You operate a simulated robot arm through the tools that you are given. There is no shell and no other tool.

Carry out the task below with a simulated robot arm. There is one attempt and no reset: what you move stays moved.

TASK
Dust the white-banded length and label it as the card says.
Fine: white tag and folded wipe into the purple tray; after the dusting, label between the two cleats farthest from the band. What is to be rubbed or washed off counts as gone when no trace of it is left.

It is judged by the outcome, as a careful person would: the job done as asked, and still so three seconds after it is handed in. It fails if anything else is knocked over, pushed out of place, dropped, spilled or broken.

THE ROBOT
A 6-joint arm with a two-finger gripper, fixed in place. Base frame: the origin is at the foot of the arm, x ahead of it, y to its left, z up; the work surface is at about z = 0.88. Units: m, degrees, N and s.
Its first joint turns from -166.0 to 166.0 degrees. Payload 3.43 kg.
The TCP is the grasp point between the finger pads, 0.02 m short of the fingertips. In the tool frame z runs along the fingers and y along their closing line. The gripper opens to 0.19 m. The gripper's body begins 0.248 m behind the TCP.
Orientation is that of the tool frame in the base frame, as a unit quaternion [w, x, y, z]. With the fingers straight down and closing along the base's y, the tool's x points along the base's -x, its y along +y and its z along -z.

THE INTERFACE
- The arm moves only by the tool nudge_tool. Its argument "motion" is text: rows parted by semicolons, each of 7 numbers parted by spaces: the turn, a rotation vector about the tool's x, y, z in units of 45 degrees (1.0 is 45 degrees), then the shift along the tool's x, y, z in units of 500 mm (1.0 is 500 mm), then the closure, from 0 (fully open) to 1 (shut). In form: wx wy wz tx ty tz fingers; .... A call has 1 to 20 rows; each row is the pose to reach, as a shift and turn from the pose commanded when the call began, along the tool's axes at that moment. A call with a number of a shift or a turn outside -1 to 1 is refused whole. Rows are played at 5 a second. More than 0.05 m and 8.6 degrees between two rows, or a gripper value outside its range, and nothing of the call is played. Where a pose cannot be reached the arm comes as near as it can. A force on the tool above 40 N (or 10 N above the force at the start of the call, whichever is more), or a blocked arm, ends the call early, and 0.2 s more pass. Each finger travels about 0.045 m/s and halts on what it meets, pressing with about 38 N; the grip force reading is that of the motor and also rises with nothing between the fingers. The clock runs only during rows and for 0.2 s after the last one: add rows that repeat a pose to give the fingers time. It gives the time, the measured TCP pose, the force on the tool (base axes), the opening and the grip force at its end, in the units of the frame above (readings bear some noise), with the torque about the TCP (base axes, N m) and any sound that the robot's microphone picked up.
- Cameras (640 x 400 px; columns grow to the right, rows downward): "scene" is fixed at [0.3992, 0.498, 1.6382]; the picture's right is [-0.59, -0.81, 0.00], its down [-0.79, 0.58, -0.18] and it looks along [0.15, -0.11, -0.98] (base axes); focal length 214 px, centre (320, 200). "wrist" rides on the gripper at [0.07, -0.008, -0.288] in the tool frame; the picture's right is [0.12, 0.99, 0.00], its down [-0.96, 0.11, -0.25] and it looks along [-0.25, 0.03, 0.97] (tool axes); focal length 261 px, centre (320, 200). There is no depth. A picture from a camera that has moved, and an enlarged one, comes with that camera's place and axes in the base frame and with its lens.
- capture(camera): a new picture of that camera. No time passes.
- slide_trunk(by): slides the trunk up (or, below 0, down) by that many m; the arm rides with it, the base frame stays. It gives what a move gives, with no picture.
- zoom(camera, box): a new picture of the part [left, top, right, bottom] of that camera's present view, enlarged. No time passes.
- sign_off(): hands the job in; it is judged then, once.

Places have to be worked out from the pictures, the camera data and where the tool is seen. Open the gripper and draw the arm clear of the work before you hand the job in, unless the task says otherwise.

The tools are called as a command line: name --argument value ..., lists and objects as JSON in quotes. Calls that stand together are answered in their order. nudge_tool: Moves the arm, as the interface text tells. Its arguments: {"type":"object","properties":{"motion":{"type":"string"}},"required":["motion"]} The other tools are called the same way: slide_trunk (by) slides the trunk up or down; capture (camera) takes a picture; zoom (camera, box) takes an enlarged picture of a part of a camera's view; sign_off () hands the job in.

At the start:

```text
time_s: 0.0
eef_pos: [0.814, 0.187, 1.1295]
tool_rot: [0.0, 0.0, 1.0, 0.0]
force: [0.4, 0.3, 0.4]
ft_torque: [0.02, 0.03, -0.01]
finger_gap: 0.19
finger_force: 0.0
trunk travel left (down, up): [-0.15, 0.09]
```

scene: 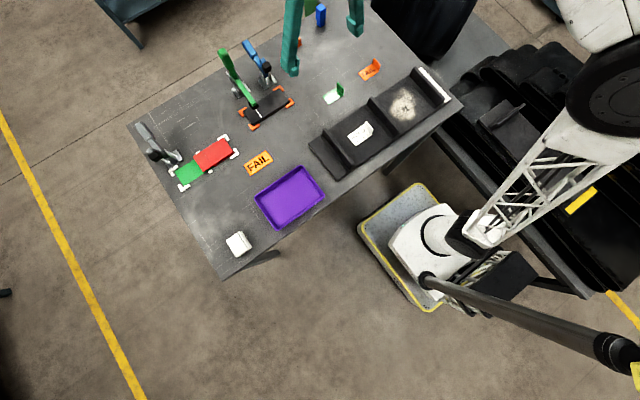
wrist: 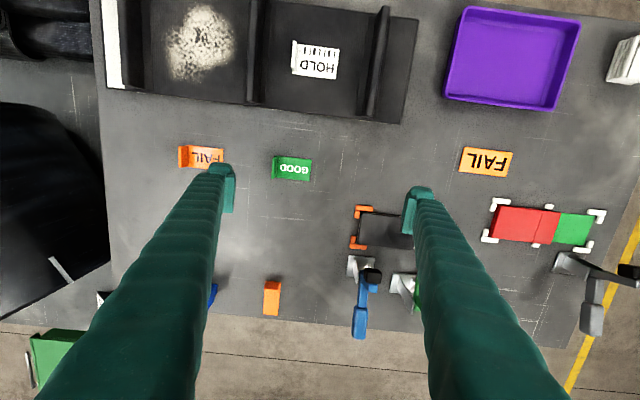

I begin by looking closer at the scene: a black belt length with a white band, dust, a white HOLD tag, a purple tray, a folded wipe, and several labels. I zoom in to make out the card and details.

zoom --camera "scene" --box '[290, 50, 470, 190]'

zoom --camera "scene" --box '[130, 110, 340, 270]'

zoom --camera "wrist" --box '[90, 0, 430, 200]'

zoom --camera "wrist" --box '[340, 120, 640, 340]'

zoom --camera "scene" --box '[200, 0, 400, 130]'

▸ Extract provided:
Scalable Decentralized Cooperative Platoon using Multi-Agent Deep
Reinforcement Learning
- URL: http://arxiv.org/abs/2312.06858v1
- Date: Mon, 11 Dec 2023 22:04:38 GMT
- Title: Scalable Decentralized Cooperative Platoon using Multi-Agent Deep
Reinforcement Learning
- Authors: Ahmed Abdelrahman, Omar M. Shehata, Yarah Basyoni, and Elsayed I.
Morgan
- Abstract summary: This paper introduces a vehicle platooning approach designed to enhance traffic flow and safety.
It is developed using deep reinforcement learning in the Unity 3D game engine.
The proposed platooning model focuses on scalability, decentralization, and fostering positive cooperation.

▸ Tasks to carry out:
[1] Copy the part of the extract provided from the words "It is developed" through the words "fostering positive cooperation.".
[2] Carry the extract provided on from its last sentence.

▸ Expected responses:
[1]
It is developed using deep reinforcement learning in the Unity 3D game engine.
The proposed platooning model focuses on scalability, decentralization, and fostering positive cooperation.

[2]
- Score: 2.5499055723658097
- License: http://arxiv.org/licenses/nonexclusive-distrib/1.0/
- Abstract: Cooperative autonomous driving plays a pivotal role in improving road
capacity and safety within intelligent transportation systems, particularly
through the deployment of autonomous vehicles on urban streets. By enabling
vehicle-to-vehicle communication, these systems expand the vehicles
environmental awareness, allowing them to detect hidden obstacles and thereby
enhancing safety and reducing crash rates compared to human drivers who rely
solely on visual perception. A key application of this technology is vehicle
platooning, where connected vehicles drive in a coordinated formation. This
paper introduces a vehicle platooning approach designed to enhance traffic flow
and safety. Developed using deep reinforcement learning in the Unity 3D game
engine, known for its advanced physics, this approach aims for a high-fidelity
physical simulation that closely mirrors real-world conditions. The proposed
platooning model focuses on scalability, decentralization, and fostering
positive cooperation through the introduced predecessor-follower "sharing and
caring" communication framework. The study demonstrates how these elements
collectively enhance autonomous driving performance and robustness, both for
individual vehicles and for the platoon as a whole, in an urban setting. This
results in improved road safety and reduced traffic congestion.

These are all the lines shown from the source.